● **Problems**:
A: Provide the original wording of the source excerpt from "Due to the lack" as far as "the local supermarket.".
B: Resume the source excerpt where it left off.

● **Source excerpt**:
— begin —

No parking, no business 2: What happens in the store.

On 23 June we asked the following open question to our readers “Has anyone out there ever run across a solid report or study showing that local businesses suffer financially when a zone is pedestrianized or made bike-accessible? Or that real estate prices take a nose dive when such improvements are made? Most of us here are familiar with the other side of this coin, but it occurred to me that this such critical references might be useful to us all, given that these local conflicts and claims come up time and time again in cities around the world.”

There was a very lively response to the question, a number of which are reproduced in the text of the above posting at http://wp.me/psKUY-2eT, and a more extensive set of comments and suggestions  on our Facebook site at http://www.facebook.com/worldstreets (where you will have to search or scroll down to the 23 June section).  One of these which we would like to share with you today was a reasearch report by a young Dutch scholar, Niek Mouter.  You will find the full report at http://www.nvnm.nl/report/. Below we reprint the introductory section along with the author’s final conclusions and proposed suggestions for future research.

Relation between modal split and expenditures in local supermarkets

No parking no business’ might be the most important premise that is used by shop owners and other entrepreneurs in their lobby by the government that more parking space is needed in their neighbourhood.

The CROW (the Dutch national knowledge platform for infrastructure, transport, traffic and public space) and the Erasmus University Rotterdam did some research on the question whether or not the car user is the customer that spends the highest amount of money in a cycling country as the Netherlands.

This thesis explores the relation between modal split and expenditures in the segment of local supermarkets.

Not much research is done in the Netherlands on this area. Some studies are done on topics that are related to the relation between modal split and expenditures. An overview of these studies is described in chapter 2.

Due to the lack of research in this area, this thesis focuses on the gathering of new empirical data. The relation between modal split and expenditures is determined with the help of 618 surveys on customers of the local supermarket.

The conclusion that is drawn out of the surveys is that expenditures in a local supermarket are not significantly explained by the choice of modality. Automobile users do not spend more money per person a week on daily products in a local supermarket compared to for instance cycling customers.

However, this research must be repeated several times on different places to make policy on the outcomes. Moreover it is interesting to do a study on the relation between modal split and expenditures in other segments.

Free copies of the report are available here at http://www.nvnm.nl/report/

Conclusion

The most important conclusion that can be drawn in this thesis is that there is no relation between modal split and expenditures in the segment of local supermarkets. The proposition that customers who reach the supermarket by car spend significantly more money than customers who use another mode of transport can be rejected with the help of the data that has been gathered in this thesis for the segment local supermarkets.

— end —

● **Dataset rows**:
— begin —

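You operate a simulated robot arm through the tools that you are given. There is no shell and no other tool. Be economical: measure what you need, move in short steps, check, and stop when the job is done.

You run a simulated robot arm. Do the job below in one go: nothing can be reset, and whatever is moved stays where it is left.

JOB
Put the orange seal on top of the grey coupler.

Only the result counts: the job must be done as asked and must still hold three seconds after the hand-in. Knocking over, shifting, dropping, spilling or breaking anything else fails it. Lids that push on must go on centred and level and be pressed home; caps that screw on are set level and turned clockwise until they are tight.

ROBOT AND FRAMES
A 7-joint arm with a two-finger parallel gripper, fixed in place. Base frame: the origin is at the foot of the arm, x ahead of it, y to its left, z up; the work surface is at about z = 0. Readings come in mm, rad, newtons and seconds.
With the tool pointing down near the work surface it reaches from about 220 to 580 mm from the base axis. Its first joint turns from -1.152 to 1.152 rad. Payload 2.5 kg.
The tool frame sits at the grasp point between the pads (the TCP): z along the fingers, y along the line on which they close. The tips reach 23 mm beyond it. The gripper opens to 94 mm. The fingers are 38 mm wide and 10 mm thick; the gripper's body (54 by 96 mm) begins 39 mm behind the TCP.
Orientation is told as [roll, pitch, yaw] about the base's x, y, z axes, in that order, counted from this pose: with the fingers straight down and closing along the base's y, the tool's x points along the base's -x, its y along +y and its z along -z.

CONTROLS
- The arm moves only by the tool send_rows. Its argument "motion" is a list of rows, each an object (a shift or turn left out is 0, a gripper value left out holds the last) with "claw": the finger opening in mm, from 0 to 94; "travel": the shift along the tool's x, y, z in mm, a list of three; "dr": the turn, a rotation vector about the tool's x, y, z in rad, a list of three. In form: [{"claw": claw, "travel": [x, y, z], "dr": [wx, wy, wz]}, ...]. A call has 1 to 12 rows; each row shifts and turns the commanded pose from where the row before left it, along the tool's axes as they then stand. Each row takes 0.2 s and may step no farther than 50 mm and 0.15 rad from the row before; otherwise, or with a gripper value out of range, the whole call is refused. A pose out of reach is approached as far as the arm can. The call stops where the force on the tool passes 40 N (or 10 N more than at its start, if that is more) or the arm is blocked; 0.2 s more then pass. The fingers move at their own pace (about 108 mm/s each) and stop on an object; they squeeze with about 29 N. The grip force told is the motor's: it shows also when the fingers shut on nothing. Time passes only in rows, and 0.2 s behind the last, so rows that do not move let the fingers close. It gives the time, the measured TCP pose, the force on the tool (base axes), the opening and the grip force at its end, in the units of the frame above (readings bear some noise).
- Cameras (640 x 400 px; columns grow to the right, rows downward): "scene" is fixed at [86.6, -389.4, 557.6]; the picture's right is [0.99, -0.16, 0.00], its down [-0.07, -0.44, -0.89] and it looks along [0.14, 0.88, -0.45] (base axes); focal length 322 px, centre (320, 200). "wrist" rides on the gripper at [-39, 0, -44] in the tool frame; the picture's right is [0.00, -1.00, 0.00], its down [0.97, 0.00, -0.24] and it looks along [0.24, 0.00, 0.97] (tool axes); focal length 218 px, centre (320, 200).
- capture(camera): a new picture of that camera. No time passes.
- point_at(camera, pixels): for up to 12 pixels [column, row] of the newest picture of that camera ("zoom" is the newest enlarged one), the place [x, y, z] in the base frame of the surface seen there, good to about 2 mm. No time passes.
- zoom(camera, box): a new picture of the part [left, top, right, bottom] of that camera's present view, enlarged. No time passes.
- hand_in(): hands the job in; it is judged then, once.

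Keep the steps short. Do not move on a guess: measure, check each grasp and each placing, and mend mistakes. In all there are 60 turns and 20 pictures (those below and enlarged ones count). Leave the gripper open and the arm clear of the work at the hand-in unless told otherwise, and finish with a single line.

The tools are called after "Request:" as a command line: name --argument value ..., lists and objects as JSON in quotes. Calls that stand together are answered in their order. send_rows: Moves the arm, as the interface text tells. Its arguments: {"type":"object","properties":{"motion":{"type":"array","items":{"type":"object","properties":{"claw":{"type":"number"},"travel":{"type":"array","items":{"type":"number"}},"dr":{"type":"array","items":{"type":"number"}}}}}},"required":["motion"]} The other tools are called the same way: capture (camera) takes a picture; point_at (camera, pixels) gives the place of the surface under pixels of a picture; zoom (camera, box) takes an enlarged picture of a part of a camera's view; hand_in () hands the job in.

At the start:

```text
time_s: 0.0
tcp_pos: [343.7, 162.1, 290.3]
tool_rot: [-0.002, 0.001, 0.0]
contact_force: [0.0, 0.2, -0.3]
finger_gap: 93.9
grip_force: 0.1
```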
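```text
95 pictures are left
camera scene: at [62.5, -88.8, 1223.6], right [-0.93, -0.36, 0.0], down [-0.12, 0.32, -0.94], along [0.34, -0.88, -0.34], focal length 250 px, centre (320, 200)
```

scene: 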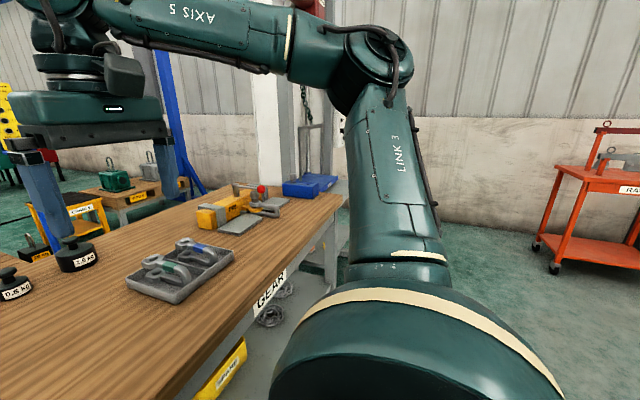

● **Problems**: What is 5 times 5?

— end —

● **Task results**:
A:
Due to the lack of research in this area, this thesis focuses on the gathering of new empirical data. The relation between modal split and expenditures is determined with the help of 618 surveys on customers of the local supermarket.

B:
The reason for this misperception of entrepreneurs is that car users spend more on daily groceries each time they visit the supermarket and the largest part of the customers of the supermarket are car users. Both facts can be confirmed by the data collected in case of this thesis.

Car users spend more money by each visit compared to users of other transport modes, but this extra spending is compensated by the fact that users of other transport modes visit the local supermarket more frequently compared to car users. The result is that car users spend approximately the same amount of money on groceries in a local supermarket per person of a household per week compared with cyclists and pedestrians.

As a consequence the conclusion that can be drawn is that it makes sense when a managers of a local supermarket tries to detect for which transport mode parking facilities are restricted. Parking facilities might be restricted either in quantity or in quality.

This might be a better strategy than a one-sided lobby for better car-parking facilities, because customers that reach the local supermarket by foot or by bicycle bring in the same amount of money per person. It is not in the interest of the manager of a local supermarket to lobby for more and better car parking facilities when there is a lack of parking facilities for cyclists and a trip to the local supermarket is a dangerous activity. A manager of a local supermarket must share his attention over the different important modalities that are used by customers to reach the shop.

Nowadays in the Netherlands good parking facilities for cyclists is listed on the second place of the services wishes top 5 of supermarket customers. Approximately 74% of the customers want to have better parking facilities for their bikes (Vogelvrije fietser 2006). An example of a facility for which the effect on a shopping mall could be investigated is a secured parking facility in a shopping mall for free.

The conclusion of this thesis cannot be that the entrepreneur or supermarket manager must neglect the importance of car parking facilities. The benefit of the high loading capacity of a car is already mentioned and the data that is collected shows that car users visit the local supermarket less frequently while on average they buy groceries for larger households.

An interesting study might be a comparison of time that is spend on grocery shopping per week by a household that uses the car for grocery shopping and a household that uses another mode of transport. When a household could save time with buying their groceries by driving to the supermarket with a car instead of using a bicycle, the car could have a competitive advantage in a world were efficiency and time saving are highly important aspects.

The only conclusion that can be drawn out of the data is that entrepreneurs and supermarket managers must not focus on car parking facilities solely. They have to look at parking in a broader sense.

Recommendations for further research

The relationship between modal split and expenditures is insufficiently studied and must be studied in a broader sense to predict implications of policies or support policies. It is only possible to conclude that no relation exists between modal split and expenditures if this relation is studied on other locations and in other segments.

Interesting segments might be drugstores or present shops. Another interesting location might be a supermarket in a busy shopping centre or a local supermarket within a neighbourhood with a higher or lower average income.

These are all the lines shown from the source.